Sad news this morning: the dancer, mime artist and choreographer Lindsay Kemp has died aged 80. Kemp, of course, worked with David Bowie and Kate Bush and played Alder MacGregor, pub landlord of the Green Man Inn in The Wicker Man. I spoke to Kemp in May, 2017 for a cover story on Bowie's formative...
Tell us about the Dance Centre?
Those classes appealed to all sorts of people, from short hand typists to ballet dancers and some well-known actors. They were very full. A lot of wannabes rock stars. It was an incredible mix of different kinds of people, all theatrically motivated needless to say. In those classes, let’s talk about David’s first appearance. David wasn’t a natural mover, like Mick Jagger or Michael Jackson, he was stiff. So the first thing I had to do was increase his flexibility, and from then encourage him to express himself through his movement and to communicate to an audience through his movement and through his presence. I taught him the importance of stillness. We spent a lot of time on breathing and improvising. We’d improvise to everything from African drums to Carmen Miranda, Bach, Beethoven, the whole gamut of music, rock’n’roll and so on. He was really quite brilliant in improvising. Needless to say, very popular especially among the ladies. We did a lot of rolling around on the floor. Burning in the depths of Hell or drowning in the oceans to swelling of Scriabin’s music. They were some of the things I taught him. But it was my example I think he learned a lot. He followed very much my style. He was very taken by the bohemian lifestyle, by having no differention between my life on the stage and off the stage he found very appealing. I was the true and the living Pierrot.
At Bateman’s Buildings?
After the first class, we walked – my feet didn’t touch the ground – we walked arm in arm from Floral Street to Bateman Street, where we continued to dance and to create. He became my instant muse and there and then that very evening, a couple of joints and a few glasses and we sketched out a little show that we were going to do together which was to become Pierrot In Turquoise. Turquoise he suggested because it was the Buddhist symbol of everlastingness. He was about to pack to go up to Scotland to go to the monastery.

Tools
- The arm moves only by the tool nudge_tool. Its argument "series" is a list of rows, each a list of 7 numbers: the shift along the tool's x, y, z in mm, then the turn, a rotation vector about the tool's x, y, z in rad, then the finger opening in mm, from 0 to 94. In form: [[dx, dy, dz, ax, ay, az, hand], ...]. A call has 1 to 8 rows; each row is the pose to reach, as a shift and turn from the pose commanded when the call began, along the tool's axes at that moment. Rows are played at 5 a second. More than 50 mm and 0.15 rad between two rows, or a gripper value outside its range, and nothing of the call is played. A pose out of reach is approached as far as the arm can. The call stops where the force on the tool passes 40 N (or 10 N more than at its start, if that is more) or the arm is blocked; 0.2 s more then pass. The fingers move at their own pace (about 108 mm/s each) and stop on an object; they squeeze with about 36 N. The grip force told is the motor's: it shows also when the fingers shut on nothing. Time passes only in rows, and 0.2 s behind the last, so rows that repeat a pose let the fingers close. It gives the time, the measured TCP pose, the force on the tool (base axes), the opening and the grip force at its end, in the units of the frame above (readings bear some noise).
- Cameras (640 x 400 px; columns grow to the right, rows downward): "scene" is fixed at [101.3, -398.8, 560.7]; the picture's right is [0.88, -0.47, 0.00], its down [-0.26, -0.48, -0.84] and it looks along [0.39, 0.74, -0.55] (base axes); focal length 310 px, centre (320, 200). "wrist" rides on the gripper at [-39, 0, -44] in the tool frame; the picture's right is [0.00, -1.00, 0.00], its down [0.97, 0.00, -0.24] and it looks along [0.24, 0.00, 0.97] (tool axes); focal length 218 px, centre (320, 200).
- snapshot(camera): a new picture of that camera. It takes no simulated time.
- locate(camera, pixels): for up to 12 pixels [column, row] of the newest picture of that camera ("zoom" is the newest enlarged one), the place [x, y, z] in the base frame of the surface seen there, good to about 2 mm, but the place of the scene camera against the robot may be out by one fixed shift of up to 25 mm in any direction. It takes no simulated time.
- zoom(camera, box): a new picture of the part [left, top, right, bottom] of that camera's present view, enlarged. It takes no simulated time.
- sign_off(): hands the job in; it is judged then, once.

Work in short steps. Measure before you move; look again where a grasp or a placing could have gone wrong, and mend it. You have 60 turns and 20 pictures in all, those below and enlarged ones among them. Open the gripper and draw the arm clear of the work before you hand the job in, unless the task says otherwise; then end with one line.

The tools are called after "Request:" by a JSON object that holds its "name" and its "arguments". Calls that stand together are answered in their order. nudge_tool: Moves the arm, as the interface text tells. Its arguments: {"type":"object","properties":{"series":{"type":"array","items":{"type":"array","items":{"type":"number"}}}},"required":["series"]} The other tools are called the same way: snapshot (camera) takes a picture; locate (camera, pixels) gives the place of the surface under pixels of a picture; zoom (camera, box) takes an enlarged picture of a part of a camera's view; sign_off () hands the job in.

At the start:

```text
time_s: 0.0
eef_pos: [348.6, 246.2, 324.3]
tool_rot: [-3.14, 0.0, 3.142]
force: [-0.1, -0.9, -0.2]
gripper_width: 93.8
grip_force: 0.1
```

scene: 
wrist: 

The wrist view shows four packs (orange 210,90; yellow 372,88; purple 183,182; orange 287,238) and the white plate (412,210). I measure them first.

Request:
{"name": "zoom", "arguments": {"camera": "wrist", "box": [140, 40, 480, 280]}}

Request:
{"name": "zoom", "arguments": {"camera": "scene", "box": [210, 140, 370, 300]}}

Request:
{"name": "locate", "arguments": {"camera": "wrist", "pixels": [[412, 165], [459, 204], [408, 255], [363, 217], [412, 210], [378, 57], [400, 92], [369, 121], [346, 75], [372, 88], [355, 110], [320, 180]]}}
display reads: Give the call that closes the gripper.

What would I have seen at the Pierrot In Turquoise show?
You wouldn’t have known what to expect, actually. The show was four people, myself as Pierrot – my favourite character and a personality I have identified with all my life – and my world of the Harlequins. It was yet another show about Picasso’s family of Harlequins and Pierrots, Columbine. David played a protean character called Cloud. He was a kind of balladeer, but he’d also be wearing different masks from time to time, mime different characters.
Laying the groundwork for what he develops later?
Absolutely. What he was learning all this time from me was stage craft. How to be, how to look on the stage, how to make an entrance. Talking about how to make an entrance, I’ve never seen a more beautiful entrance than that of David in his first appearance in Ziggy Stardust through clouds of dry ice as he slowly emerged towards the audience to sing “Lady Stardust”. I really taught him how to be on the stage. How to make an entrance, how to make an exit, and quite a few things in between.
Was he writing during this period?
During the time that we were together, no. He was just writing some for Pierrot and re-writing some for Pierrot. But no doubt he was writing other songs as well that he didn’t play that I probably didn’t have time to listen to because we were too busy working on that particular production. Right up to the opening and then the tour. I don’t think he had any time, certainly he was involved with the present. He took me to meet his dear parents in Beckenham, who I found to be very nice and obviously very proud of their son. They brought down the gramophone and they played his latest record, which was that gnome song – oh, God! – but I had to put on a happy face. He was getting desperate at some point in his career before we met and he wrote that song hoping that at least that might sell – because no one was very interested in his songs. They didn’t strike a contemporary note at that time. They were something else. Many of them hark back to the French cafés and Jacques Brel and his Tony Newley influence and so forth. They were lovely little story songs, songs which often concerned childhood. No one was singing songs about paedophiles or childhood.
Did he ever discuss his disappointment at his career not taking of?
Absolutely not. No he didn’t. When we started working together, he felt that it was taking off. Maybe in another direction, but a direction that maybe was a surprise – but it was a delight. He relished the classes. He was great. He was really passionate and worked very hard in those classes and was a joy to rehearse. We had so much fun during our rehearsals for Pierrot In Turquoise. Years later, we had the same joy, the same fun during the Ziggy Stardust rehearsals, which we did in the vast foyer at the Rainbow Theatre. He was always a joy to work with. He wasn’t always a joy to be with – God knows, our relationship was very up and down. There were tears and God knows what. But it’s the creations that I remember and just the joy.